— Begin Collected data —

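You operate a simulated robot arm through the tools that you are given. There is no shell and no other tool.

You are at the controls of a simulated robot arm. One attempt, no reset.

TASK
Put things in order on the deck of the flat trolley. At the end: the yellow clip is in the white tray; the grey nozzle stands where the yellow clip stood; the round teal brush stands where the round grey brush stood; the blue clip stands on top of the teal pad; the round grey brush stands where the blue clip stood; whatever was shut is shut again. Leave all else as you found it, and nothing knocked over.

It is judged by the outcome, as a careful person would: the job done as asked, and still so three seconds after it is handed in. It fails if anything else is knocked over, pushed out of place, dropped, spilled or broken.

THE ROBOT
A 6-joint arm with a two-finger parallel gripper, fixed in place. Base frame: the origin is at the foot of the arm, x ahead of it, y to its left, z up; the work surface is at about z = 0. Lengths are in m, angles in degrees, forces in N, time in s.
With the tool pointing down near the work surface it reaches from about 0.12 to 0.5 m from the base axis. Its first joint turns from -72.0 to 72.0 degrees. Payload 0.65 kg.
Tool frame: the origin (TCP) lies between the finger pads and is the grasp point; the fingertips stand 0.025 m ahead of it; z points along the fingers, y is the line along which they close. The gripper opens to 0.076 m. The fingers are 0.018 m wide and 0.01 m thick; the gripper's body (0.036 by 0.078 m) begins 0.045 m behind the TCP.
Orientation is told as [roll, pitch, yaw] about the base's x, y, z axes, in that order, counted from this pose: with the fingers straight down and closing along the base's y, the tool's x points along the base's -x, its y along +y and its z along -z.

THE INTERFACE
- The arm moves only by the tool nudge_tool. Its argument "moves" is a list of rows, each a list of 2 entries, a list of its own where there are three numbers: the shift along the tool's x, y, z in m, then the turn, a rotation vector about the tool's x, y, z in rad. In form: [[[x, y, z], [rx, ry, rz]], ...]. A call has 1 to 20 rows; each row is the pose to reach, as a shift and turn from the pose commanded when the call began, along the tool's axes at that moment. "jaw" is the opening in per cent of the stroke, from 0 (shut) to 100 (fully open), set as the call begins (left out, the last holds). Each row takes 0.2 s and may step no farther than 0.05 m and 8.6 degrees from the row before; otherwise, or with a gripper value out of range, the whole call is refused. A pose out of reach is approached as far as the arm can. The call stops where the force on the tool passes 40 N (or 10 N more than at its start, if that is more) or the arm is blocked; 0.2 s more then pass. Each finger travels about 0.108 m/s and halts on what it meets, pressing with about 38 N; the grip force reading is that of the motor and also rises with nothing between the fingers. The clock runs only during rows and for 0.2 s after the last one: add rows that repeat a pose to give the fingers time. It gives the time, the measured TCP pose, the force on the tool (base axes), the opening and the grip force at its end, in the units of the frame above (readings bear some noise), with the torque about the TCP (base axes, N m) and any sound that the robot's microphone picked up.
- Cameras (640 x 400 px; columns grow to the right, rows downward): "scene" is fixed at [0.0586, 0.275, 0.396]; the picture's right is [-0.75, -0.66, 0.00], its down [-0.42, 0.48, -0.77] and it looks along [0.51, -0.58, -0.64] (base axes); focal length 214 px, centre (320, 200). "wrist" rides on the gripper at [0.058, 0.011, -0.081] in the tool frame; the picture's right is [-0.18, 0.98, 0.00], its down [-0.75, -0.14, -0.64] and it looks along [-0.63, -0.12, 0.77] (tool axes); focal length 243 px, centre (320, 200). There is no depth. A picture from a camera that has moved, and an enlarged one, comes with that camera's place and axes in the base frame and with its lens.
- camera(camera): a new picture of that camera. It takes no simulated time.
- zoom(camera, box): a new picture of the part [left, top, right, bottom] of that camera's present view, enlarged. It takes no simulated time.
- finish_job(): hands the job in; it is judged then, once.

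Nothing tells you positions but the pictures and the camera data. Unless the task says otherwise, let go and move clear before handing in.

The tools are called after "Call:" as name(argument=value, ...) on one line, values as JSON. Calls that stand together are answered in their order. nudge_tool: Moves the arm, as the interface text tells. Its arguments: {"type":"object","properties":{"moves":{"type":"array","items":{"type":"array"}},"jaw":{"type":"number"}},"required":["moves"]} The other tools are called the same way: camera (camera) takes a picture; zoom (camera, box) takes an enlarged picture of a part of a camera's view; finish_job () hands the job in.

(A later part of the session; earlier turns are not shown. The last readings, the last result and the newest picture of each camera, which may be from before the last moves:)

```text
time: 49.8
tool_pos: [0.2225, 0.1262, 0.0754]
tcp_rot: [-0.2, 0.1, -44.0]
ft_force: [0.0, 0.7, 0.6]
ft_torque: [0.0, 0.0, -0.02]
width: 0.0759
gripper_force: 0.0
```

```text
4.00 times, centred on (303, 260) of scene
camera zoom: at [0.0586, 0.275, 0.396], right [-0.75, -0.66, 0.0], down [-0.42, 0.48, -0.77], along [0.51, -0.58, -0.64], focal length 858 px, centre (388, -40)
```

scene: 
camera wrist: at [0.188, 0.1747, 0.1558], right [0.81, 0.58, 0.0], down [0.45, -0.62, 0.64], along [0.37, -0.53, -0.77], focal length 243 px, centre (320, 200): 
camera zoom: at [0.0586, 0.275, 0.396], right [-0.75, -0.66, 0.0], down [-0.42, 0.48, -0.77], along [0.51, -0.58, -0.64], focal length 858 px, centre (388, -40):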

— End Collected data —

- **What to produce**: Output the data above exactly, please, line for line. Format the lines as a JSON array of strings and drop empty lines.

- **Correct response**:
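[
  "You operate a simulated robot arm through the tools that you are given. There is no shell and no other tool.",
  "You are at the controls of a simulated robot arm. One attempt, no reset.",
  "TASK",
  "Put things in order on the deck of the flat trolley. At the end: the yellow clip is in the white tray; the grey nozzle stands where the yellow clip stood; the round teal brush stands where the round grey brush stood; the blue clip stands on top of the teal pad; the round grey brush stands where the blue clip stood; whatever was shut is shut again. Leave all else as you found it, and nothing knocked over.",
  "It is judged by the outcome, as a careful person would: the job done as asked, and still so three seconds after it is handed in. It fails if anything else is knocked over, pushed out of place, dropped, spilled or broken.",
  "THE ROBOT",
  "A 6-joint arm with a two-finger parallel gripper, fixed in place. Base frame: the origin is at the foot of the arm, x ahead of it, y to its left, z up; the work surface is at about z = 0. Lengths are in m, angles in degrees, forces in N, time in s.",
  "With the tool pointing down near the work surface it reaches from about 0.12 to 0.5 m from the base axis. Its first joint turns from -72.0 to 72.0 degrees. Payload 0.65 kg.",
  "Tool frame: the origin (TCP) lies between the finger pads and is the grasp point; the fingertips stand 0.025 m ahead of it; z points along the fingers, y is the line along which they close. The gripper opens to 0.076 m. The fingers are 0.018 m wide and 0.01 m thick; the gripper's body (0.036 by 0.078 m) begins 0.045 m behind the TCP.",
  "Orientation is told as [roll, pitch, yaw] about the base's x, y, z axes, in that order, counted from this pose: with the fingers straight down and closing along the base's y, the tool's x points along the base's -x, its y along +y and its z along -z.",
  "THE INTERFACE",
  "- The arm moves only by the tool nudge_tool. Its argument \"moves\" is a list of rows, each a list of 2 entries, a list of its own where there are three numbers: the shift along the tool's x, y, z in m, then the turn, a rotation vector about the tool's x, y, z in rad. In form: [[[x, y, z], [rx, ry, rz]], ...]. A call has 1 to 20 rows; each row is the pose to reach, as a shift and turn from the pose commanded when the call began, along the tool's axes at that moment. \"jaw\" is the opening in per cent of the stroke, from 0 (shut) to 100 (fully open), set as the call begins (left out, the last holds). Each row takes 0.2 s and may step no farther than 0.05 m and 8.6 degrees from the row before; otherwise, or with a gripper value out of range, the whole call is refused. A pose out of reach is approached as far as the arm can. The call stops where the force on the tool passes 40 N (or 10 N more than at its start, if that is more) or the arm is blocked; 0.2 s more then pass. Each finger travels about 0.108 m/s and halts on what it meets, pressing with about 38 N; the grip force reading is that of the motor and also rises with nothing between the fingers. The clock runs only during rows and for 0.2 s after the last one: add rows that repeat a pose to give the fingers time. It gives the time, the measured TCP pose, the force on the tool (base axes), the opening and the grip force at its end, in the units of the frame above (readings bear some noise), with the torque about the TCP (base axes, N m) and any sound that the robot's microphone picked up.",
  "- Cameras (640 x 400 px; columns grow to the right, rows downward): \"scene\" is fixed at [0.0586, 0.275, 0.396]; the picture's right is [-0.75, -0.66, 0.00], its down [-0.42, 0.48, -0.77] and it looks along [0.51, -0.58, -0.64] (base axes); focal length 214 px, centre (320, 200). \"wrist\" rides on the gripper at [0.058, 0.011, -0.081] in the tool frame; the picture's right is [-0.18, 0.98, 0.00], its down [-0.75, -0.14, -0.64] and it looks along [-0.63, -0.12, 0.77] (tool axes); focal length 243 px, centre (320, 200). There is no depth. A picture from a camera that has moved, and an enlarged one, comes with that camera's place and axes in the base frame and with its lens.",
  "- camera(camera): a new picture of that camera. It takes no simulated time.",
  "- zoom(camera, box): a new picture of the part [left, top, right, bottom] of that camera's present view, enlarged. It takes no simulated time.",
  "- finish_job(): hands the job in; it is judged then, once.",
  "Nothing tells you positions but the pictures and the camera data. Unless the task says otherwise, let go and move clear before handing in.",
  "The tools are called after \"Call:\" as name(argument=value, ...) on one line, values as JSON. Calls that stand together are answered in their order. nudge_tool: Moves the arm, as the interface text tells. Its arguments: {\"type\":\"object\",\"properties\":{\"moves\":{\"type\":\"array\",\"items\":{\"type\":\"array\"}},\"jaw\":{\"type\":\"number\"}},\"required\":[\"moves\"]} The other tools are called the same way: camera (camera) takes a picture; zoom (camera, box) takes an enlarged picture of a part of a camera's view; finish_job () hands the job in.",
  "(A later part of the session; earlier turns are not shown. The last readings, the last result and the newest picture of each camera, which may be from before the last moves:)",
  "```text",
  "time: 49.8",
  "tool_pos: [0.2225, 0.1262, 0.0754]",
  "tcp_rot: [-0.2, 0.1, -44.0]",
  "ft_force: [0.0, 0.7, 0.6]",
  "ft_torque: [0.0, 0.0, -0.02]",
  "width: 0.0759",
  "gripper_force: 0.0",
  "```",
  "```text",
  "4.00 times, centred on (303, 260) of scene",
  "camera zoom: at [0.0586, 0.275, 0.396], right [-0.75, -0.66, 0.0], down [-0.42, 0.48, -0.77], along [0.51, -0.58, -0.64], focal length 858 px, centre (388, -40)",
  "```",
  "scene: ",
  "camera wrist: at [0.188, 0.1747, 0.1558], right [0.81, 0.58, 0.0], down [0.45, -0.62, 0.64], along [0.37, -0.53, -0.77], focal length 243 px, centre (320, 200): ",
  "camera zoom: at [0.0586, 0.275, 0.396], right [-0.75, -0.66, 0.0], down [-0.42, 0.48, -0.77], along [0.51, -0.58, -0.64], focal length 858 px, centre (388, -40):"
]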